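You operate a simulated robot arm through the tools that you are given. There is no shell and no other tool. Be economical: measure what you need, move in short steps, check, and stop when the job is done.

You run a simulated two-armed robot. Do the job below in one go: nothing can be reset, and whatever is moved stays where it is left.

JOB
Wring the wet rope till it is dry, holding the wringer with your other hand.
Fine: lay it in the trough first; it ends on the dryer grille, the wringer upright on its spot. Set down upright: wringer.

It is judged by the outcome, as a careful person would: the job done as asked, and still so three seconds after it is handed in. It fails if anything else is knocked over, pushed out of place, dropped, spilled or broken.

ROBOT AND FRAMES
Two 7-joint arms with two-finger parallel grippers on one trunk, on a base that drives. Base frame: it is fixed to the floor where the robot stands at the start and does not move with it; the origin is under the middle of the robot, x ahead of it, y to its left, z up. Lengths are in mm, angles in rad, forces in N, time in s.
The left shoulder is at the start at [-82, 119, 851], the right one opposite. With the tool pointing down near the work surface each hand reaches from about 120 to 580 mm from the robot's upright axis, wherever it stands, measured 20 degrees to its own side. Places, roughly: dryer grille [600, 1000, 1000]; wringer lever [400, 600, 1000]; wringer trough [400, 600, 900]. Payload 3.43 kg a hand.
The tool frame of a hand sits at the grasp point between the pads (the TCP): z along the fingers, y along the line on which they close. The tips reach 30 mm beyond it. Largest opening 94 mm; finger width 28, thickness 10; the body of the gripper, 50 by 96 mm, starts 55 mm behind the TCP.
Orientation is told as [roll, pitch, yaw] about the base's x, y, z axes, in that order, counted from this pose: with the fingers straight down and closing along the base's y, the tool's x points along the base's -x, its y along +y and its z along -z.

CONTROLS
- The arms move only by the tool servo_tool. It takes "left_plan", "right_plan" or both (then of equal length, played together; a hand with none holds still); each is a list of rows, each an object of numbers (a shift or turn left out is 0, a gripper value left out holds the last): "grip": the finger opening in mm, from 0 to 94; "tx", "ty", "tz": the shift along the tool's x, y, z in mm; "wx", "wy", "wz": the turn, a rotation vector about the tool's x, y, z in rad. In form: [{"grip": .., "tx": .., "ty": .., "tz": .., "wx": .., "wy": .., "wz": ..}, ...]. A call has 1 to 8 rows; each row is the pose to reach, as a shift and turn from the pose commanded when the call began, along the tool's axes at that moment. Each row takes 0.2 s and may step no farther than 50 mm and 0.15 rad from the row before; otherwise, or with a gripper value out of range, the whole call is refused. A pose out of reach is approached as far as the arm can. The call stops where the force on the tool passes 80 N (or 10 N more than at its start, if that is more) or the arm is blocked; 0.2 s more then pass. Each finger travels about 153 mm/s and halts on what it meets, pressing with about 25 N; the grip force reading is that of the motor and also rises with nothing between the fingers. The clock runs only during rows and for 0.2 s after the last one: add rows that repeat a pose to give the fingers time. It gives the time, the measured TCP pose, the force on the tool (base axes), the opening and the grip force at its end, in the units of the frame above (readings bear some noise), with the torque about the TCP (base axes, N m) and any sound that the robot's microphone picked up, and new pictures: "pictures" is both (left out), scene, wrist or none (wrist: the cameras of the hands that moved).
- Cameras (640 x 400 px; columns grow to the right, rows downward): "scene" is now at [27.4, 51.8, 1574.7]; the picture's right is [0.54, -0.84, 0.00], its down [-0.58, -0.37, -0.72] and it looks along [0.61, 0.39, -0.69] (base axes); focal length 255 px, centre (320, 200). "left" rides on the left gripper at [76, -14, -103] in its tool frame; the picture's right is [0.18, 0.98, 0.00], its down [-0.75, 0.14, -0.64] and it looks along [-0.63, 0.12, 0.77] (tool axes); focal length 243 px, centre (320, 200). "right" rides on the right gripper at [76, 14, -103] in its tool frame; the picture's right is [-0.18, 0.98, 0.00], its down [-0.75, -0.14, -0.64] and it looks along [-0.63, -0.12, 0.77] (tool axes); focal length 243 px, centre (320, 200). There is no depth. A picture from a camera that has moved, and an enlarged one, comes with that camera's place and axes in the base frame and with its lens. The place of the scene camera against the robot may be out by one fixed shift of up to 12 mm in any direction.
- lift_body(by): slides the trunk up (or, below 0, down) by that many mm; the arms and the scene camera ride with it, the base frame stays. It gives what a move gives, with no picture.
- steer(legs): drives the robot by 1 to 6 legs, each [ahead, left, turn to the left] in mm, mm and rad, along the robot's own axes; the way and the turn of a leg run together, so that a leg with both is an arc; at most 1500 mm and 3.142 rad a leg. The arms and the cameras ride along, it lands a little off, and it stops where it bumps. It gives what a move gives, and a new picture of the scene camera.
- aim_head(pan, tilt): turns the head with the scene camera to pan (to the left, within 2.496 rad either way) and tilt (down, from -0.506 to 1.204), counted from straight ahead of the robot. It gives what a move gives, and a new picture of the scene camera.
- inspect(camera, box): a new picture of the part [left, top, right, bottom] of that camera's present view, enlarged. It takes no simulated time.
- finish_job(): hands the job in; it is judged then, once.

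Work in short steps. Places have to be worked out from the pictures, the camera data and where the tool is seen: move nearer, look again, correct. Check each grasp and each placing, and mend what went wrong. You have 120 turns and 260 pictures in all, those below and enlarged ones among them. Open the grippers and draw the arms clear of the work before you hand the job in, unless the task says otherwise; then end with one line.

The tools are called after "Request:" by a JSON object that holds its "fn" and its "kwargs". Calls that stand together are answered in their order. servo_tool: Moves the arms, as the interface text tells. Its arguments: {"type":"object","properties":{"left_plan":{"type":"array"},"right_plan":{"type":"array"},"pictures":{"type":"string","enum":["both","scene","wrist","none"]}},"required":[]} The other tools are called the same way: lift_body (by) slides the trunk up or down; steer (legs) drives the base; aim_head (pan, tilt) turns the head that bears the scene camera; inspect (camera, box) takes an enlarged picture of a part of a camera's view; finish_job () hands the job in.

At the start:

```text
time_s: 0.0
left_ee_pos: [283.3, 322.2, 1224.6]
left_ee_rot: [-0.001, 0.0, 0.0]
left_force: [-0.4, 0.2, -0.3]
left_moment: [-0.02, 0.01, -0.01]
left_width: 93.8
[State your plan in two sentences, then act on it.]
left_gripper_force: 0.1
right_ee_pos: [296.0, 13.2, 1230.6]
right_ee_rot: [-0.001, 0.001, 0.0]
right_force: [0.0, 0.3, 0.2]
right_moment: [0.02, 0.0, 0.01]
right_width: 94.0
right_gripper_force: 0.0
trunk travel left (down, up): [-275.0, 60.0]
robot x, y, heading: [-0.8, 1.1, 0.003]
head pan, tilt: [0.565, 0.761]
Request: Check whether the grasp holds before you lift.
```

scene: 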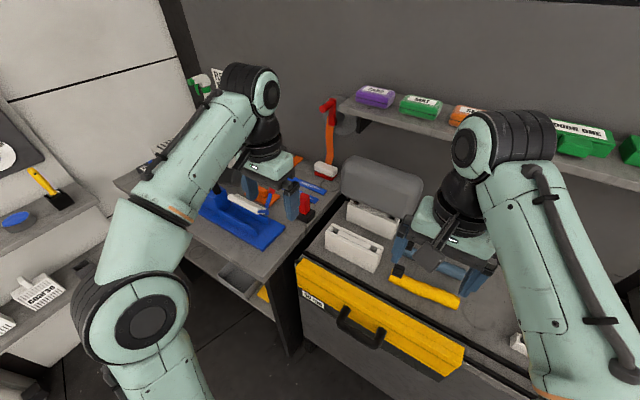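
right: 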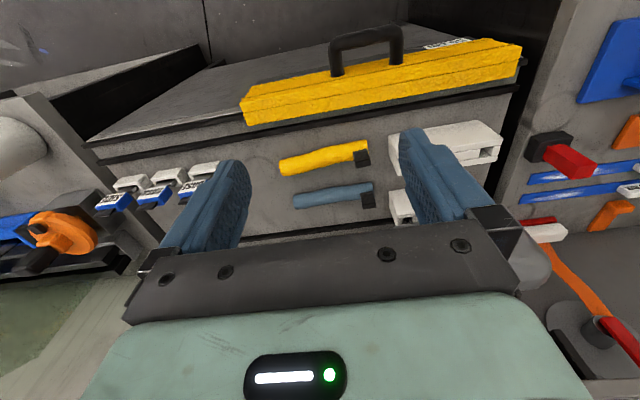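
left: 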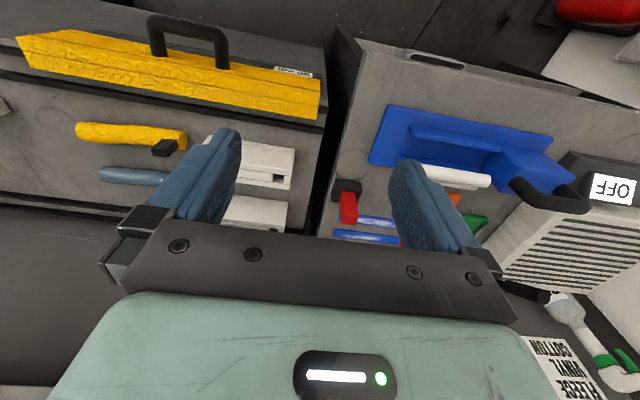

:::

• [WHAT IS REQUIRED] Return each line exactly as written. Any picture gets left out.

• [SOLUTION TO THE EXERCISE]
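You operate a simulated robot arm through the tools that you are given. There is no shell and no other tool. Be economical: measure what you need, move in short steps, check, and stop when the job is done.

You run a simulated two-armed robot. Do the job below in one go: nothing can be reset, and whatever is moved stays where it is left.

JOB
Wring the wet rope till it is dry, holding the wringer with your other hand.
Fine: lay it in the trough first; it ends on the dryer grille, the wringer upright on its spot. Set down upright: wringer.

It is judged by the outcome, as a careful person would: the job done as asked, and still so three seconds after it is handed in. It fails if anything else is knocked over, pushed out of place, dropped, spilled or broken.

ROBOT AND FRAMES
Two 7-joint arms with two-finger parallel grippers on one trunk, on a base that drives. Base frame: it is fixed to the floor where the robot stands at the start and does not move with it; the origin is under the middle of the robot, x ahead of it, y to its left, z up. Lengths are in mm, angles in rad, forces in N, time in s.
The left shoulder is at the start at [-82, 119, 851], the right one opposite. With the tool pointing down near the work surface each hand reaches from about 120 to 580 mm from the robot's upright axis, wherever it stands, measured 20 degrees to its own side. Places, roughly: dryer grille [600, 1000, 1000]; wringer lever [400, 600, 1000]; wringer trough [400, 600, 900]. Payload 3.43 kg a hand.
The tool frame of a hand sits at the grasp point between the pads (the TCP): z along the fingers, y along the line on which they close. The tips reach 30 mm beyond it. Largest opening 94 mm; finger width 28, thickness 10; the body of the gripper, 50 by 96 mm, starts 55 mm behind the TCP.
Orientation is told as [roll, pitch, yaw] about the base's x, y, z axes, in that order, counted from this pose: with the fingers straight down and closing along the base's y, the tool's x points along the base's -x, its y along +y and its z along -z.

CONTROLS
- The arms move only by the tool servo_tool. It takes "left_plan", "right_plan" or both (then of equal length, played together; a hand with none holds still); each is a list of rows, each an object of numbers (a shift or turn left out is 0, a gripper value left out holds the last): "grip": the finger opening in mm, from 0 to 94; "tx", "ty", "tz": the shift along the tool's x, y, z in mm; "wx", "wy", "wz": the turn, a rotation vector about the tool's x, y, z in rad. In form: [{"grip": .., "tx": .., "ty": .., "tz": .., "wx": .., "wy": .., "wz": ..}, ...]. A call has 1 to 8 rows; each row is the pose to reach, as a shift and turn from the pose commanded when the call began, along the tool's axes at that moment. Each row takes 0.2 s and may step no farther than 50 mm and 0.15 rad from the row before; otherwise, or with a gripper value out of range, the whole call is refused. A pose out of reach is approached as far as the arm can. The call stops where the force on the tool passes 80 N (or 10 N more than at its start, if that is more) or the arm is blocked; 0.2 s more then pass. Each finger travels about 153 mm/s and halts on what it meets, pressing with about 25 N; the grip force reading is that of the motor and also rises with nothing between the fingers. The clock runs only during rows and for 0.2 s after the last one: add rows that repeat a pose to give the fingers time. It gives the time, the measured TCP pose, the force on the tool (base axes), the opening and the grip force at its end, in the units of the frame above (readings bear some noise), with the torque about the TCP (base axes, N m) and any sound that the robot's microphone picked up, and new pictures: "pictures" is both (left out), scene, wrist or none (wrist: the cameras of the hands that moved).
- Cameras (640 x 400 px; columns grow to the right, rows downward): "scene" is now at [27.4, 51.8, 1574.7]; the picture's right is [0.54, -0.84, 0.00], its down [-0.58, -0.37, -0.72] and it looks along [0.61, 0.39, -0.69] (base axes); focal length 255 px, centre (320, 200). "left" rides on the left gripper at [76, -14, -103] in its tool frame; the picture's right is [0.18, 0.98, 0.00], its down [-0.75, 0.14, -0.64] and it looks along [-0.63, 0.12, 0.77] (tool axes); focal length 243 px, centre (320, 200). "right" rides on the right gripper at [76, 14, -103] in its tool frame; the picture's right is [-0.18, 0.98, 0.00], its down [-0.75, -0.14, -0.64] and it looks along [-0.63, -0.12, 0.77] (tool axes); focal length 243 px, centre (320, 200). There is no depth. A picture from a camera that has moved, and an enlarged one, comes with that camera's place and axes in the base frame and with its lens. The place of the scene camera against the robot may be out by one fixed shift of up to 12 mm in any direction.
- lift_body(by): slides the trunk up (or, below 0, down) by that many mm; the arms and the scene camera ride with it, the base frame stays. It gives what a move gives, with no picture.
- steer(legs): drives the robot by 1 to 6 legs, each [ahead, left, turn to the left] in mm, mm and rad, along the robot's own axes; the way and the turn of a leg run together, so that a leg with both is an arc; at most 1500 mm and 3.142 rad a leg. The arms and the cameras ride along, it lands a little off, and it stops where it bumps. It gives what a move gives, and a new picture of the scene camera.
- aim_head(pan, tilt): turns the head with the scene camera to pan (to the left, within 2.496 rad either way) and tilt (down, from -0.506 to 1.204), counted from straight ahead of the robot. It gives what a move gives, and a new picture of the scene camera.
- inspect(camera, box): a new picture of the part [left, top, right, bottom] of that camera's present view, enlarged. It takes no simulated time.
- finish_job(): hands the job in; it is judged then, once.

Work in short steps. Places have to be worked out from the pictures, the camera data and where the tool is seen: move nearer, look again, correct. Check each grasp and each placing, and mend what went wrong. You have 120 turns and 260 pictures in all, those below and enlarged ones among them. Open the grippers and draw the arms clear of the work before you hand the job in, unless the task says otherwise; then end with one line.

The tools are called after "Request:" by a JSON object that holds its "fn" and its "kwargs". Calls that stand together are answered in their order. servo_tool: Moves the arms, as the interface text tells. Its arguments: {"type":"object","properties":{"left_plan":{"type":"array"},"right_plan":{"type":"array"},"pictures":{"type":"string","enum":["both","scene","wrist","none"]}},"required":[]} The other tools are called the same way: lift_body (by) slides the trunk up or down; steer (legs) drives the base; aim_head (pan, tilt) turns the head that bears the scene camera; inspect (camera, box) takes an enlarged picture of a part of a camera's view; finish_job () hands the job in.

At the start:

```text
time_s: 0.0
left_ee_pos: [283.3, 322.2, 1224.6]
left_ee_rot: [-0.001, 0.0, 0.0]
left_force: [-0.4, 0.2, -0.3]
left_moment: [-0.02, 0.01, -0.01]
left_width: 93.8
[State your plan in two sentences, then act on it.]
left_gripper_force: 0.1
right_ee_pos: [296.0, 13.2, 1230.6]
right_ee_rot: [-0.001, 0.001, 0.0]
right_force: [0.0, 0.3, 0.2]
right_moment: [0.02, 0.0, 0.01]
right_width: 94.0
right_gripper_force: 0.0
trunk travel left (down, up): [-275.0, 60.0]
robot x, y, heading: [-0.8, 1.1, 0.003]
head pan, tilt: [0.565, 0.761]
Request: Check whether the grasp holds before you lift.
```

scene: 
right: 
left: 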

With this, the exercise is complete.